Immune Suppression by Langerhans Cells
Langerhans cells play a role in stimulating the adaptive immune response against pathogens, but they are also known to suppress immune function. The skin is naturally populated by ‘friendly’ bacteria which, although ‘foreign’ to the body, are not known to cause disease. In the presence of non-pathogenic bacteria, the Langerhans cells coordinate immune tolerance, i.e., they prevent the immune system from responding. This prevents unnecessary and potentially harmful activation of the immune system.
Langerhans Cells Prevent Autoimmunity
Langerhans cells help to prevent autoimmunity (an immune response against healthy cells) by promoting immune tolerance.
Under ‘non-dangerous’ conditions (i.e., when there are no pathogenic agents present), Langerhans cells promote the activation and proliferation of T regulatory (Treg) cells in the skin. Treg cells secrete cytokines that promote immune tolerance and, in doing so, prevent unnecessary and potentially harmful immune activation.
In the presence of a pathogen, however, Langerhans cells promote the activation of effector T cells and limit the activation of Treg cells. They stimulate the effector cells (namely, helper and cytotoxic T cells) to launch an immune response against the foreign invader and clear infections from the skin.

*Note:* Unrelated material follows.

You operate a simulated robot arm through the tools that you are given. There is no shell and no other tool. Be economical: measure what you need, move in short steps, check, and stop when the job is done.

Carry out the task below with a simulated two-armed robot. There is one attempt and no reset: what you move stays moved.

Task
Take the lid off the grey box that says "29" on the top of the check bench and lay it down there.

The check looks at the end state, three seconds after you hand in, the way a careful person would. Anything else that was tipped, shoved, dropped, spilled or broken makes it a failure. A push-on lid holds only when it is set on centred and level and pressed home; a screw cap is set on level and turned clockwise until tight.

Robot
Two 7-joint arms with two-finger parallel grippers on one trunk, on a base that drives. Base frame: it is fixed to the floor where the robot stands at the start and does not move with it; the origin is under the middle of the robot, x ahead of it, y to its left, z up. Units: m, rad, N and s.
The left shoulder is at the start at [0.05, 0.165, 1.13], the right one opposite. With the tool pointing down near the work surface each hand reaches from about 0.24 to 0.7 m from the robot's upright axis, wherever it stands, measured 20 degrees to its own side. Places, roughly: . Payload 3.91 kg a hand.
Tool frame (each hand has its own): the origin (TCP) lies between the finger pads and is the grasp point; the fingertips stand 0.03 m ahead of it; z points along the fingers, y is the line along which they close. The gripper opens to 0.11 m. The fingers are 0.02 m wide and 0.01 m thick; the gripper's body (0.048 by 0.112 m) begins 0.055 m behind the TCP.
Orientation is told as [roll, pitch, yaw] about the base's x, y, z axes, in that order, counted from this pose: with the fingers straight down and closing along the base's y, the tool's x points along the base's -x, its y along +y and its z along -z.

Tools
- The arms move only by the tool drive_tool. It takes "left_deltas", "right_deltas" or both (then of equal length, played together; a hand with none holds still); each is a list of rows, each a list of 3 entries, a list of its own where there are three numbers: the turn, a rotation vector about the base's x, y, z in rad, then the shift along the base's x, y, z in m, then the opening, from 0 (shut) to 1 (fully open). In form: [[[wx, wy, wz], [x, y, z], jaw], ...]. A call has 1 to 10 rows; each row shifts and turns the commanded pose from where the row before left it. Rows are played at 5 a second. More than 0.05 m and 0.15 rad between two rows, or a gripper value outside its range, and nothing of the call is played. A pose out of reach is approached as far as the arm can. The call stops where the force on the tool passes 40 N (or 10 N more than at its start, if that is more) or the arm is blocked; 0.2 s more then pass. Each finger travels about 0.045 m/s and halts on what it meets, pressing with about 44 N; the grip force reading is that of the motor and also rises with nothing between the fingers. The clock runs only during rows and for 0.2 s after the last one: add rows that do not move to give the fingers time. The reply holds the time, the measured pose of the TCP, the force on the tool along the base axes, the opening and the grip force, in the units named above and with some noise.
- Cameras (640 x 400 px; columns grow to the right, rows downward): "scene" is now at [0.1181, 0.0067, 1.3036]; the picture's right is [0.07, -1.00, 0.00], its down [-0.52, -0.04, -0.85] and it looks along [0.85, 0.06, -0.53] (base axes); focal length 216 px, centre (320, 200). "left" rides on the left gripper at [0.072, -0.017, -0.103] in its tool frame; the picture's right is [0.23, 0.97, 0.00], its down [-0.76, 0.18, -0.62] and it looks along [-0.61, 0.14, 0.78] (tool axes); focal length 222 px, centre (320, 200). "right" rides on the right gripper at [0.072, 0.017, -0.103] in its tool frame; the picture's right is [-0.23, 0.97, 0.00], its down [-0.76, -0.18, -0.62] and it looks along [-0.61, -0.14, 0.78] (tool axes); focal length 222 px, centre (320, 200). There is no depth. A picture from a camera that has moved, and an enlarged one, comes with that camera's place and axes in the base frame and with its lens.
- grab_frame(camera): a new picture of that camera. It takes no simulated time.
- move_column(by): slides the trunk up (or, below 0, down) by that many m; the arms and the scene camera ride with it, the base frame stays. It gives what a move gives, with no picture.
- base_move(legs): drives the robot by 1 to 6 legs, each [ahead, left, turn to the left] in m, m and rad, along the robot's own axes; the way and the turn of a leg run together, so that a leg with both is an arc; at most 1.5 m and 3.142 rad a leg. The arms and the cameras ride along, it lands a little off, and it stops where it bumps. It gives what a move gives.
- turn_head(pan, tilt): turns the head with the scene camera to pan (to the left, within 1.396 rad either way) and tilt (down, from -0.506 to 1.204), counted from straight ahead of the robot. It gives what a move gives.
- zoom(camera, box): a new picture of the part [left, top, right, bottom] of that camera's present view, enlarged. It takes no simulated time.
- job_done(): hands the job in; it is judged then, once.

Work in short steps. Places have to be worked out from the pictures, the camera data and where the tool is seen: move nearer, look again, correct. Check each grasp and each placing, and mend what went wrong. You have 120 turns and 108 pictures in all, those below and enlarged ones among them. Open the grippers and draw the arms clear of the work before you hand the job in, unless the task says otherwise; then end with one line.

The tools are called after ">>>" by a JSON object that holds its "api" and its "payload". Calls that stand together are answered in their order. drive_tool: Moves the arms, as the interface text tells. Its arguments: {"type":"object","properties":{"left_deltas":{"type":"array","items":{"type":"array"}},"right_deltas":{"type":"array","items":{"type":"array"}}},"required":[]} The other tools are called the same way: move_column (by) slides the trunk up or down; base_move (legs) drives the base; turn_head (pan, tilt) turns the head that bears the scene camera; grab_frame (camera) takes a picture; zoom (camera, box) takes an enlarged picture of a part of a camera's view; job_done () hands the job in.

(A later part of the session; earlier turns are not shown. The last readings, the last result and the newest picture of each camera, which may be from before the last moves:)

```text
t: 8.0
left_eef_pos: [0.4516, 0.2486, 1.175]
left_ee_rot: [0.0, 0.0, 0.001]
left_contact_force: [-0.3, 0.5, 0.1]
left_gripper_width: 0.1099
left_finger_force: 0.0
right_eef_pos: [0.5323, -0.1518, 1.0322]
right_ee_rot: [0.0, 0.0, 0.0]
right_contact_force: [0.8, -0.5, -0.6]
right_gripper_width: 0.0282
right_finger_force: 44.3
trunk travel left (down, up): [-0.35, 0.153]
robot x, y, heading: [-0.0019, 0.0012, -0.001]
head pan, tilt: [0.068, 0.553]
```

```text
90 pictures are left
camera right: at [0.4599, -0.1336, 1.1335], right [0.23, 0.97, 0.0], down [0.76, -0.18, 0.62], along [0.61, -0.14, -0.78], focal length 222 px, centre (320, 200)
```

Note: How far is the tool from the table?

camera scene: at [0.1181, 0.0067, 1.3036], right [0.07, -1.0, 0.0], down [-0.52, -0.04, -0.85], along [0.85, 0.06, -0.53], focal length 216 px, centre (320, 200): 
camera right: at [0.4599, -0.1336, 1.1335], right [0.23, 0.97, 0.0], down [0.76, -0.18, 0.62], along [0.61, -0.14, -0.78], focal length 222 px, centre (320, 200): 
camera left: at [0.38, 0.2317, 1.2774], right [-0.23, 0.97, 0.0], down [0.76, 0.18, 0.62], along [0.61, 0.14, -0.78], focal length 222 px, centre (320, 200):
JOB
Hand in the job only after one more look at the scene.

What is Langerhans Cell Histiocytosis (LCH)?
Langerhans Cell Histiocytosis (LHC) is a rare type of cancer in which abnormal Langerhans cells grow and multiply rapidly. This leads to a build-up of Langerhans cells in various regions of the body, including the skin, mouth, lymph nodes, thymus, eyes, endocrine system, central nervous system (CNS), liver, spleen, lungs, or bone marrow. The abnormal proliferation of Langerhans cells can cause tissue damage and lesions to form in affected body parts, and symptoms vary depending on which region of the body is affected.
In approximately 80% of cases, LCH affects the bones (typically the skull or the bones of the arms or legs). This causes pain and swelling and may lead to bone fracture. LHC is also known to frequently affect the skin, where it may cause rashes, bumps, and blisters that can be mild or severe. If the pituitary gland is affected, LHC may disrupt hormone production, which may lead to infertility or, in adolescents and children, delayed or absent puberty. LHC may also affect the thyroid, leading to the disruption of the patient’s normal skin and hair texture, body temperature, and behavior.